EXERCISE AIM
Retype the material below. Keep every word exactly as it is. Put each line that is not blank into a JSON list as a string.
•••
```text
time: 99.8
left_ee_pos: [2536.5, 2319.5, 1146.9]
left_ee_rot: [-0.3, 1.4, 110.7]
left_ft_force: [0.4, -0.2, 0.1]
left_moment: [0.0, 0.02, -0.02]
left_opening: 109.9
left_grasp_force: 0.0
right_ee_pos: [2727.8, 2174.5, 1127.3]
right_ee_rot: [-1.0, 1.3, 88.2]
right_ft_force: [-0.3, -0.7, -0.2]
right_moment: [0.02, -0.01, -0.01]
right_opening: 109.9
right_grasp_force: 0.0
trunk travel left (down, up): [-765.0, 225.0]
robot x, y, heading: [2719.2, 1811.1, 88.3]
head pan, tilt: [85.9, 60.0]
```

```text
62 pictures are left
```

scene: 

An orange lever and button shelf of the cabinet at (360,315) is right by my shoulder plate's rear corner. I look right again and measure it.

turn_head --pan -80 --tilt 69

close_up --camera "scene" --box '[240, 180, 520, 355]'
•••
SOLUTION
[
  "```text",
  "time: 99.8",
  "left_ee_pos: [2536.5, 2319.5, 1146.9]",
  "left_ee_rot: [-0.3, 1.4, 110.7]",
  "left_ft_force: [0.4, -0.2, 0.1]",
  "left_moment: [0.0, 0.02, -0.02]",
  "left_opening: 109.9",
  "left_grasp_force: 0.0",
  "right_ee_pos: [2727.8, 2174.5, 1127.3]",
  "right_ee_rot: [-1.0, 1.3, 88.2]",
  "right_ft_force: [-0.3, -0.7, -0.2]",
  "right_moment: [0.02, -0.01, -0.01]",
  "right_opening: 109.9",
  "right_grasp_force: 0.0",
  "trunk travel left (down, up): [-765.0, 225.0]",
  "robot x, y, heading: [2719.2, 1811.1, 88.3]",
  "head pan, tilt: [85.9, 60.0]",
  "```",
  "```text",
  "62 pictures are left",
  "```",
  "scene: ",
  "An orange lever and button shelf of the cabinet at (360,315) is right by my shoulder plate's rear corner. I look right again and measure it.",
  "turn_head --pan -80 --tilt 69",
  "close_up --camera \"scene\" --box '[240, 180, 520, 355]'"
]